- _To-do list_:
1. In the page, find "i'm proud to" and reproduce everything up to and including "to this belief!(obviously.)".
2. Could you carry on with the page from where it ends?

- _Dataset content_:
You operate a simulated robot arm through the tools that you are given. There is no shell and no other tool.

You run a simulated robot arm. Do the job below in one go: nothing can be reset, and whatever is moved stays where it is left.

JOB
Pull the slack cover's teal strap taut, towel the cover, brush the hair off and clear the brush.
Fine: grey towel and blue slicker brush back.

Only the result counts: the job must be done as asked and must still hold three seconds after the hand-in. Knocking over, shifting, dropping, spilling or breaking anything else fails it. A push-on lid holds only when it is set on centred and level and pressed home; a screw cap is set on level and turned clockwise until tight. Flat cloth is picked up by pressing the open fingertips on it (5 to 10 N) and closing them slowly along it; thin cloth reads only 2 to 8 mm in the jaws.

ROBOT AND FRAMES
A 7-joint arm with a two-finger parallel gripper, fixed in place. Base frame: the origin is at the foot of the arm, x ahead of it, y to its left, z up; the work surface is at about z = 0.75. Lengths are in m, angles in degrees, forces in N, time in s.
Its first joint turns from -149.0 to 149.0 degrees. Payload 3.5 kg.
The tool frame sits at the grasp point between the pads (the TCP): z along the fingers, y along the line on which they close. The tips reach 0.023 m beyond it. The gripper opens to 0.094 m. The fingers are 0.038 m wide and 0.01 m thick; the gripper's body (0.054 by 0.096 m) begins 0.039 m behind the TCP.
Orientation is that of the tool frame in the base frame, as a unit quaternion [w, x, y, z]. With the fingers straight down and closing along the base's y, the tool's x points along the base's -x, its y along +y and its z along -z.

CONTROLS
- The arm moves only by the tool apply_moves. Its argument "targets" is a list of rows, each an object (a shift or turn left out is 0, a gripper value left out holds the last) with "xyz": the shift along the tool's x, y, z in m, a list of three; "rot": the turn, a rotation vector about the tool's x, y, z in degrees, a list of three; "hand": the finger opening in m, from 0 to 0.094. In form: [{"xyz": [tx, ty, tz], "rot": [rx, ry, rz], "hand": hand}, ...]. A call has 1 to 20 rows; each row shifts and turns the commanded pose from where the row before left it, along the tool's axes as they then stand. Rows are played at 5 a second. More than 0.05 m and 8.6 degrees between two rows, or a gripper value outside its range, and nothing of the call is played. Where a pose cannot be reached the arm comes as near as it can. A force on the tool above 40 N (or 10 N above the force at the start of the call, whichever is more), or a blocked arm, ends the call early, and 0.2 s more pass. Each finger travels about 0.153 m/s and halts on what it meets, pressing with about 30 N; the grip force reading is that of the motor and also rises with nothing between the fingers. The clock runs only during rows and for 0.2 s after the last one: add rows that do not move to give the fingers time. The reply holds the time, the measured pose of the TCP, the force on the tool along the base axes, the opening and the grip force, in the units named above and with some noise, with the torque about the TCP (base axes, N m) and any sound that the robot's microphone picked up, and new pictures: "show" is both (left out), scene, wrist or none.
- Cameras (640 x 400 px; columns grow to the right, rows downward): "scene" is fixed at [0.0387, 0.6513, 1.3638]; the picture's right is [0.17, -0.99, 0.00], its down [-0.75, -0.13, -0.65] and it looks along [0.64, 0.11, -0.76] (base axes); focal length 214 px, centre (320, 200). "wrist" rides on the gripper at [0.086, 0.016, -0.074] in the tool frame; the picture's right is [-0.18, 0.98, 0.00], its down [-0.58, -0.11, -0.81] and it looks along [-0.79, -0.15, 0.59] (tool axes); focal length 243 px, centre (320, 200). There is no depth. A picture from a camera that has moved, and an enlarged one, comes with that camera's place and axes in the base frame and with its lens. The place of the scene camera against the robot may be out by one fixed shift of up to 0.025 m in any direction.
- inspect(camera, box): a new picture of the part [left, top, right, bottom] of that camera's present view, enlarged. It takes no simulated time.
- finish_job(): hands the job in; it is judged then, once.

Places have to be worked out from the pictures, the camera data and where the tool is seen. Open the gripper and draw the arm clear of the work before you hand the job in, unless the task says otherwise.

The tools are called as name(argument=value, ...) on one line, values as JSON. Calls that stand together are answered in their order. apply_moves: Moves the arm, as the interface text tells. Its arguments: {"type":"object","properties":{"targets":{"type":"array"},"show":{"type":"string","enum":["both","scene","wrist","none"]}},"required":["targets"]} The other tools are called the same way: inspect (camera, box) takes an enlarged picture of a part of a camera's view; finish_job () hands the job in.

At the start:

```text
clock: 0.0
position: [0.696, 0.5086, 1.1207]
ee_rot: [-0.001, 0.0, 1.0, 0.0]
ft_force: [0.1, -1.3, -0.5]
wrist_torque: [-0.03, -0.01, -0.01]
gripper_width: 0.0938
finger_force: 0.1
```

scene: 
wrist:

- _Page_:
Tuesday, December 4, 2012


"The trouble is, you think you have time." ~ Buddha

i'm a sucker for quotes. there isn't a scrap of paper in my home that hasn't been graffiti'd (verb creation. love it.) with some type of inspirational nonsense. i've got agatha christie on cereal boxes, nietzsche on envelopes, and oscar wilde on my arm. (not tattooed. god forbid i get stuck with one mantra. i'm a shape-shifter.) i've even painted a couple of the walls in my house with that chalk paint so that my favourite quotes can be plastered in my room until i tire of them. i confess.... sometimes i take a picture of the things i write on my wall and put it on my facebook page.  (gasp! the nerve!)
   

i'm proud to report: i've succeeded in brainwashing myself with all of this carpe diem crap. it's fantastic! i'm impulsive by nature and my walls seem to agree with all of my decisions!

"be free. be brave. do epic shit. collect moments/ not things. live in the sunshine./ swim in the sea./ drink the wild air."

kinda barfy, i know, but i believe in these ideas. i even have a quote to support my actions in relation to this belief!(obviously.)

"to believe in something and not to live it, is dishonest." well thank you mahatma gandhi. i couldn't have said it better myself!

those of you who know me, know that i took these philosophies to heart this summer when i chose to run away from the store like a shoplifter on crystal meth. (i've experienced that first hand. she was really fast.) now, i happen to have an incredible sidekick named arden who is EXACTLY LIKE ME!! if you've met arden you know this to be true. she's actually slightly more responsible than i am, so throwing the store in her lap seemed like a pretty wise decision. my mother is convinced that i've lost my mind. that's kind of true. ("if you've never lost your mind, then you've never followed your heart."-unknown.) i discovered two things:

1. arden is my angel/fairy godmother/unicorn.

- _Responses to the exercise_:
1.
i'm proud to report: i've succeeded in brainwashing myself with all of this carpe diem crap. it's fantastic! i'm impulsive by nature and my walls seem to agree with all of my decisions!

"be free. be brave. do epic shit. collect moments/ not things. live in the sunshine./ swim in the sea./ drink the wild air."

kinda barfy, i know, but i believe in these ideas. i even have a quote to support my actions in relation to this belief!(obviously.)

2.
2. the cheezy quotes are right. following my heart is absolutely the right thing for me, even if it means sacrificing the traditional idea of "success." even if some of the experiences i stumble upon make my heart hurt.

don't get me wrong, i LOVE my store. i LOVE the pretty clothes, the art projects, the people, the frenetic energy, and the fact that i'm contributing to the reduce/re-use/recycle movement. (grade six kaela would be proud.) but there is a quiet centre of myself that loves being out alone in the world. i love watching a day unfold without the aural clutter of civilization. i live in two very different realities and i'm comfortable in both. but which makes me happier? i don't know. or if i do, i'm not sure that it's an answer i'm comfortable with just yet. 

i guess i just want to say thank-you! thank-you for supporting this little store of mine whether i'm physically in it or not. this shop was once one of my dreams. i copied out inspirational quotes furiously while i was trying to open it. running away from everything: another fantasy of mine! the point of this blog? to share my experience with you: it's worth it. taking risks, doing ridiculous things, following your heart even when you're terrified of losing everything........it's worth it. even when you fail. (which i have. many times.) no one can take away courage. no one can ever tell me that i'm not brave. the quotes are little tidbits of truth.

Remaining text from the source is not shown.